• _The task_: From the entries below, please gather each line containing the string "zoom".

#### Data for this task ####

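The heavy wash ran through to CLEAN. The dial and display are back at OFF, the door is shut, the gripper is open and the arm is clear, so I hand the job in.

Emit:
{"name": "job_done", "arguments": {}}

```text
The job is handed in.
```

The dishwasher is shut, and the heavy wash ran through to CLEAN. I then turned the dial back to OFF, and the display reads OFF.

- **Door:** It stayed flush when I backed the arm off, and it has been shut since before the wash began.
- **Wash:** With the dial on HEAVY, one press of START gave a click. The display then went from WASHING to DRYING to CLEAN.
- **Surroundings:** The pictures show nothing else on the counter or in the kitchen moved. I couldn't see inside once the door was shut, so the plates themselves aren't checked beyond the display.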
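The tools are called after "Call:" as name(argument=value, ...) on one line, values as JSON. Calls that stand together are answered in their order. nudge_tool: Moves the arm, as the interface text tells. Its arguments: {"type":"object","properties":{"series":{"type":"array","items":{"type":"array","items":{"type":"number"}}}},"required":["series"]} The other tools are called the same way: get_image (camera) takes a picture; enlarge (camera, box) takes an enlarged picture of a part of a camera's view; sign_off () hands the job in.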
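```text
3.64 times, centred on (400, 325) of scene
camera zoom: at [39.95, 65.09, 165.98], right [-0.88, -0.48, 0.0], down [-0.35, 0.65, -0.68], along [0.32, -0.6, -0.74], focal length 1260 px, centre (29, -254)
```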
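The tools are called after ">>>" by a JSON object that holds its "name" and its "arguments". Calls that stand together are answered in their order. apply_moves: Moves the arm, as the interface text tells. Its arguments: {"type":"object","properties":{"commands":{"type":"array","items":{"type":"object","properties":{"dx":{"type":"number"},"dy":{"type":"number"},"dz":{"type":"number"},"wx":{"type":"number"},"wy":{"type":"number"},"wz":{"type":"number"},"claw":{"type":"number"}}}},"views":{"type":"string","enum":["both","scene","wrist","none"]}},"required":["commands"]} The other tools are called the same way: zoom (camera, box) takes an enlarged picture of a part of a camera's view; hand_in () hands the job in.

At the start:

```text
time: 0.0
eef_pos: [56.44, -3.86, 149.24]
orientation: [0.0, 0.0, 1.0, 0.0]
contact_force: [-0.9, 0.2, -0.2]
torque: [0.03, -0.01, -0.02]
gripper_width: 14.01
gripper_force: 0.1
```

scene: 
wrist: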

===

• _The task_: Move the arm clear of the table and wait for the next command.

####

• _Answer to the problem_:
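camera zoom: at [39.95, 65.09, 165.98], right [-0.88, -0.48, 0.0], down [-0.35, 0.65, -0.68], along [0.32, -0.6, -0.74], focal length 1260 px, centre (29, -254)
The tools are called after ">>>" by a JSON object that holds its "name" and its "arguments". Calls that stand together are answered in their order. apply_moves: Moves the arm, as the interface text tells. Its arguments: {"type":"object","properties":{"commands":{"type":"array","items":{"type":"object","properties":{"dx":{"type":"number"},"dy":{"type":"number"},"dz":{"type":"number"},"wx":{"type":"number"},"wy":{"type":"number"},"wz":{"type":"number"},"claw":{"type":"number"}}}},"views":{"type":"string","enum":["both","scene","wrist","none"]}},"required":["commands"]} The other tools are called the same way: zoom (camera, box) takes an enlarged picture of a part of a camera's view; hand_in () hands the job in.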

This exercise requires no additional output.